Most Study Groups involve about five problems and 50–70 participants, the majority of whom are early-career researchers. The dramatic outcome at ESGI100 was the result of the scaling up in the number of participants and the corresponding nonlinear increase in the number of interactions, enabling brainstorming sessions to enhance both the novelty of the mathematics that was applied and the impact of the resulting new insights on the industrial problems. Somehow, people did not get lost in the crowd and managed to self-assemble into small teams within which leaders emerged to coordinate their outputs. The success of such brainstorming could be a great topic for psychological study!

An event on this scale could not have happened without strong support from many sources, including, crucially, the Smith Institute for Industrial Mathematics and System Engineering (http://www.smithinst.co.uk/). It provided the key infrastructure for drawing in the problems, and its wide network of leading academics, industrialists, and government policy-makers helped organise a panel discussion on the future of industrial mathematics.

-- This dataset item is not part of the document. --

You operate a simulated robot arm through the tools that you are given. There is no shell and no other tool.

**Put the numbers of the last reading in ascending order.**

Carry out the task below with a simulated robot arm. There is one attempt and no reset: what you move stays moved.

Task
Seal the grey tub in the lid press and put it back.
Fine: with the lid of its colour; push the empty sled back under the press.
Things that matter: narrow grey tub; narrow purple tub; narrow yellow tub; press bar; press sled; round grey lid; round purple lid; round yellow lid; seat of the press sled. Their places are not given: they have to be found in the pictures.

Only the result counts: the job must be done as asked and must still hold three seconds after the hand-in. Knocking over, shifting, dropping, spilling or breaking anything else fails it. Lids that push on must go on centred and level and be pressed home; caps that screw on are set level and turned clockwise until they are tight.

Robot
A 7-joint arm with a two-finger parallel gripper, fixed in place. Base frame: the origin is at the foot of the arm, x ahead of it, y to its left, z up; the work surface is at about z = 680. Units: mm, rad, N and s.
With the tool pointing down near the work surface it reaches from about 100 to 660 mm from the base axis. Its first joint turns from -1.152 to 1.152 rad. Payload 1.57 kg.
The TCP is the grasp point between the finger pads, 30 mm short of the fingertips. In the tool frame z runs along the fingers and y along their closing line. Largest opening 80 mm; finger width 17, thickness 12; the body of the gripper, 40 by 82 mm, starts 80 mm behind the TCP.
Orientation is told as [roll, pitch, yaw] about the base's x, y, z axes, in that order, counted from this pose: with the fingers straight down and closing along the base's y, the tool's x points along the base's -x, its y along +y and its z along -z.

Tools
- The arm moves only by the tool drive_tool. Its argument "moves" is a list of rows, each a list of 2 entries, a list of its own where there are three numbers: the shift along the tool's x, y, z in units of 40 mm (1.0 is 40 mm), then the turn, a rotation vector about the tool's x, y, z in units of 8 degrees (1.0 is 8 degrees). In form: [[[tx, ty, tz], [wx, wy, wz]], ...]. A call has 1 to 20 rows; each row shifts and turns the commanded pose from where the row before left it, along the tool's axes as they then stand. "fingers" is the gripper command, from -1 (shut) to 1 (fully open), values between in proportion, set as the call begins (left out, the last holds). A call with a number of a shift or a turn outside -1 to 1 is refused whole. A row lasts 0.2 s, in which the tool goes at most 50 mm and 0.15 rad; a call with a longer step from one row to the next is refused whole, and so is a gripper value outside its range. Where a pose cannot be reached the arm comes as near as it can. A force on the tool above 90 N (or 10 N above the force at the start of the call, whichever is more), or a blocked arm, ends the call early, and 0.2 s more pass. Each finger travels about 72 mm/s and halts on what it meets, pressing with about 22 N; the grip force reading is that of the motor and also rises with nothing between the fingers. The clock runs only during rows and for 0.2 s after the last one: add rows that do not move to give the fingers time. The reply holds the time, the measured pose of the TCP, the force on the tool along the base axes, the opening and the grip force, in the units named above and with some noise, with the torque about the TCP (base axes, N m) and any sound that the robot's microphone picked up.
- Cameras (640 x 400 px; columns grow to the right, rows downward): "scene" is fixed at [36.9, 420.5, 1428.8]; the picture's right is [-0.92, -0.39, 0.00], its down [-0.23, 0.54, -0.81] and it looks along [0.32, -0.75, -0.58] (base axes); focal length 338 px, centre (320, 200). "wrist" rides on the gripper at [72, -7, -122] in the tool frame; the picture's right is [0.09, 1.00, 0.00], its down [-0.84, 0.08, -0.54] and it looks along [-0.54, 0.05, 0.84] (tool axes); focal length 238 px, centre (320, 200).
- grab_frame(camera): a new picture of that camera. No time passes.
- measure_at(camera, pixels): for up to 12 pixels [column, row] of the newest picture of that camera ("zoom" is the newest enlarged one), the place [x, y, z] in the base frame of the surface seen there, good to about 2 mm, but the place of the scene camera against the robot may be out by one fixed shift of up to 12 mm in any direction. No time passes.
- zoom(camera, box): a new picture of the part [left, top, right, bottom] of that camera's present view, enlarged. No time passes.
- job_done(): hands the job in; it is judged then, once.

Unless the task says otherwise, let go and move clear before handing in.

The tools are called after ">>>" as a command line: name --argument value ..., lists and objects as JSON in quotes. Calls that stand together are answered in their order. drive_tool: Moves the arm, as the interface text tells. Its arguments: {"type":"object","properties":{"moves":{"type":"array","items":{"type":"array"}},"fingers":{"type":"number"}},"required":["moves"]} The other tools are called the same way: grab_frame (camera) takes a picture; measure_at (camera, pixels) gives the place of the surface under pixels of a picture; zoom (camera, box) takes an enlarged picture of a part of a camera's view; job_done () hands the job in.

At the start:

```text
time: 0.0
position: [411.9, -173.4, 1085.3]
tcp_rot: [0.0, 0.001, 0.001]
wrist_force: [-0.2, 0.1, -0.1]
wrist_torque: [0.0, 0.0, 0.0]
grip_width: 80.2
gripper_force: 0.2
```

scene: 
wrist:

The wide-ranging panel discussion identified a number of routes for enhancing the profile of industrial mathematics in the corridors of power, making it clear that the success of the subject crucially depends on the enthusiasm and commitment of early-career researchers. If such researchers are to be identified and encouraged, academics must continue to demonstrate the attractiveness of careers in which mathematicians can put their skills to genuine practical use in industry and society. The numerous Study Groups that occur throughout the world provide a forum that highlights how exciting and rewarding such careers can be.

Chris Breward is the the co-director of the EPSRC Centre for Doctoral Training in Industrially Focused Mathematical Modelling (InFoMM) and the associate director of the Oxford Centre for Collaborative Applied Mathematics, both at the Mathematical Institute at the University of Oxford. John Ockendon works at the Oxford Centre for Industrial and Applied Mathematics at the Mathematical Institute of the University of Oxford.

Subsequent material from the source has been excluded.